The second section is simply a wide band of lines which draws the eye toward the center. The center is a picture of Jesus rising from the tomb and showing his wounds. Below the center are the words “Cave, Cave Diis Videt,” Beware! Beware! God is watching! Because of the shape of these circles, and this warning, many believe that the concentric circles represent the all-seeing eye of God.
How does this painting help us to understand the book of Hebrews and the Christian life? In the future, I hope to explain why I see both the life of faith and the shunning of evil taught in this work of art.
The author of Hebrews dedicates a lengthy part of his letter to the topic of faith. He defines it in two ways that are quite familiar to us: First, it is the assurance of things hoped for, and the conviction of things not seen.
Conviction of things not seen simply stated is that faith “sees” the invisible reality that is all around us.
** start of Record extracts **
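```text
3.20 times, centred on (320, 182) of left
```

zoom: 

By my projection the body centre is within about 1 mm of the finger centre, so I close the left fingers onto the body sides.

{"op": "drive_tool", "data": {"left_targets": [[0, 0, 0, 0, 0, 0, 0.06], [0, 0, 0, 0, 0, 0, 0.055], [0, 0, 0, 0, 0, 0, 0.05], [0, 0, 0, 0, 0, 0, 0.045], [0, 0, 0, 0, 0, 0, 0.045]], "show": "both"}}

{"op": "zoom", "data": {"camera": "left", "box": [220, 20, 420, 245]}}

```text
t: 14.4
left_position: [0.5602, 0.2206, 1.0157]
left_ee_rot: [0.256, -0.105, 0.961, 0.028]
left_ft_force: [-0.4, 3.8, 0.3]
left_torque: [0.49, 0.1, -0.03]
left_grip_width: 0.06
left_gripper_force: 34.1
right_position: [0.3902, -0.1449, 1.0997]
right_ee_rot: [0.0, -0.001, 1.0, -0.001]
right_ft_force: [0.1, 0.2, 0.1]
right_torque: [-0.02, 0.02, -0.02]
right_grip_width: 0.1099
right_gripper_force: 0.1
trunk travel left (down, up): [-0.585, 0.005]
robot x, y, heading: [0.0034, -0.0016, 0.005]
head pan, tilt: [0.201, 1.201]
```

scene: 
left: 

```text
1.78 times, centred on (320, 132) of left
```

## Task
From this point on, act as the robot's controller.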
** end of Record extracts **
One cannot prove the existence of God based on his five senses. One can only know that he exists by first believing that he exists. This conviction manifests itself through believer’s attitude and actions.
Faith is also the assurance of things hoped for. By assurance, the author is speaking of the words of God. When the Scriptures attest that God created the universe, then the believer can have full assurance in spite of the scientific evidence hurled at him.
The author continues in Hebrews 11:2, “For by it the people of old received their commendation.” By example, then, we learn that faith results in actions which are commended by God.
One of the stories mentioned in passing is David. When David fought Goliath he demonstrated his faith in God to both his fellow Israelites and to the Philistines. David did not kill Goliath with faith like a sword. Faith is not a magical power that if, one has enough, one can perform miracles. Instead, David says to Goliath, “This day the Lord will deliver you into my hand” (1 Sam 17:46).
David’s faith allowed him to “see” two things: 1) the presence of God in the battle, and 2) a dead Goliath. His conviction of these was so strong that it caused him to act accordingly with all assurance. Seeing is not believing. Rather, believing is seeing.